This article was written by Christian Giles, a student and Peer Leader for Environmental Learning for Kids (ELK), and a freshman at the University of Denver studying Environmental Science. Environmental Learning for Kids is a participant in The Denver Foundation's Executive Directors of Color Institute, the Nonprofit Internship Program, and has been the recipient of multiple grants from our Community Grants Program and Donor-advised funds.
From stewardship projects to exploring our National Parks, my time at Environmental Learning for Kids (ELK) has been life-changing. The number of adventures I’ve gone on and the amount of memories I’ve made is immeasurable. The biggest trip I’ve taken in my life thus far was with ELK. During spring break of my junior year in high school, ELK created an alternative spring break program. This trip included journeying to three National Parks - Zion, Arches, and the Grand Canyon. I convinced my friends to join as well – because who doesn't want to visit cool places like that with their friends?

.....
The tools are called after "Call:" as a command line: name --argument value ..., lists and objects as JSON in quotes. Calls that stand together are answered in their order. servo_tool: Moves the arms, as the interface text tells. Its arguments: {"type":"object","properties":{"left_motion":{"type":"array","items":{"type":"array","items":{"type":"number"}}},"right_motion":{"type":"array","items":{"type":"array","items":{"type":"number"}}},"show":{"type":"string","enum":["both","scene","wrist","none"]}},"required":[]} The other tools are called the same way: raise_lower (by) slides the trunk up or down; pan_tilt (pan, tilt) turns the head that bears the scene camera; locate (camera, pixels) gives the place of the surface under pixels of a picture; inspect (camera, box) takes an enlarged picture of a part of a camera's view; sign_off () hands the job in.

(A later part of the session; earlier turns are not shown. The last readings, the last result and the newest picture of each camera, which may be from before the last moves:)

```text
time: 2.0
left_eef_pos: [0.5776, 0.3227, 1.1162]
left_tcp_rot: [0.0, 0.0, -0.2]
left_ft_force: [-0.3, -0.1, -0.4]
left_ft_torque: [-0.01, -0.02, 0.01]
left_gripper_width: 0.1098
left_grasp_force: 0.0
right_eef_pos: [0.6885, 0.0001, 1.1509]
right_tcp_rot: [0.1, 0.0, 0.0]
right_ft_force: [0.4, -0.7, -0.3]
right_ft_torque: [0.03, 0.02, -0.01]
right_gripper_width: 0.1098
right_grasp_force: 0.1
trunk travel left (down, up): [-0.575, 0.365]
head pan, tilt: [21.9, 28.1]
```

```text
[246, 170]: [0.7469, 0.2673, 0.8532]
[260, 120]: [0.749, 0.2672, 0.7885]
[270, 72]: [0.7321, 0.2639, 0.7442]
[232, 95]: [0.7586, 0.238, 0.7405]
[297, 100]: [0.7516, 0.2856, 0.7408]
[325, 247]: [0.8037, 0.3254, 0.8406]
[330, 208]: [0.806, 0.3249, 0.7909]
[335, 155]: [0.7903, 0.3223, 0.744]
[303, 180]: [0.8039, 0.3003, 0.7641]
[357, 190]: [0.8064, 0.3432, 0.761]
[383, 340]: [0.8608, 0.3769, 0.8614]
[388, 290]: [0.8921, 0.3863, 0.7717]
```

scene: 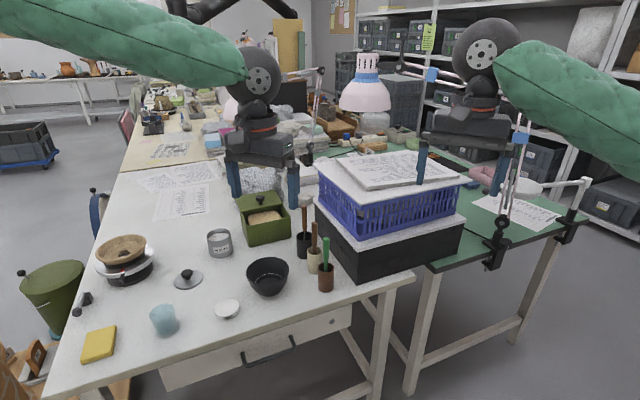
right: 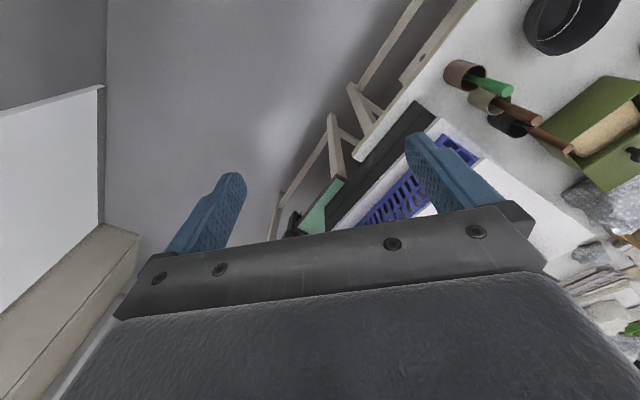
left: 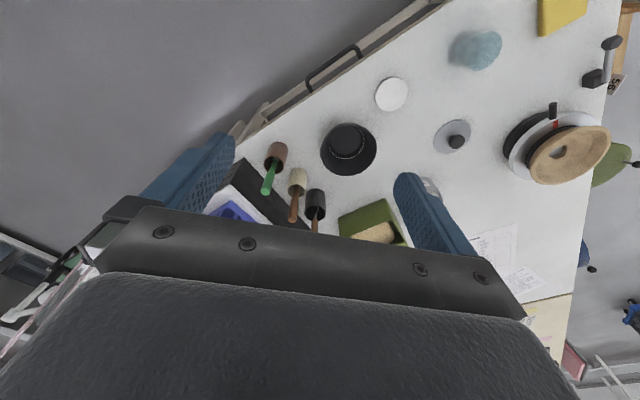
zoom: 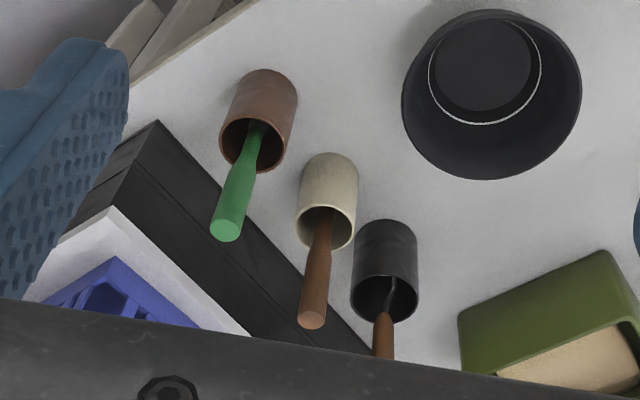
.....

Our time at Zion was nonstop, from beautifying service projects, to meeting with National Park Service Rangers, but the most impactful part of this portion was the hike to the Emerald Pools. The hike was rigorous, but we pushed on until we were finally greeted by a huge mountaintop and waterfall. Suddenly, it was as if time had slowed down and everything else had faded into the background – as I gawked at the sheer beauty before me. I had gone from my small Montbello neighborhood to being able to be here in this moment. And to some people, this would have just been another sight to see. But for me, a kid who’s only natural wonders had been viewed courtesy of his television or by word of mouth, this moment was everything.
Growing up, my perception of the Grand Canyon was not much more beyond the place where Wile E. Coyote and the Road Runner would often duke it out. That first look left me speechless. It was so vast and beautiful that part of me didn’t genuinely believe it to be real. At that moment, I truly understood why conserving these parks is so important for everyone to be able to enjoy. The one sentence I could get out was: “Man could not think to make anything as beautiful as what we are seeing at this moment.”
Prior to my time with ELK, I had no idea about these National Parks. I had no idea that there were so many career opportunities in these spaces. Most importantly, I didn’t know that they belonged to me. I had been deceived into thinking these activities weren’t meant for me. I am not alone in this as I have seen even within my own community, people who look like me shying away from the outdoors because we are not properly represented. My experience during this spring break trip and my six years as an ELK student changed my life. Prior to joining ELK, I wanted to be a psychologist. Now I’m majoring in Environmental Science because ELK cultivated my love for the outdoors that I never thought I had.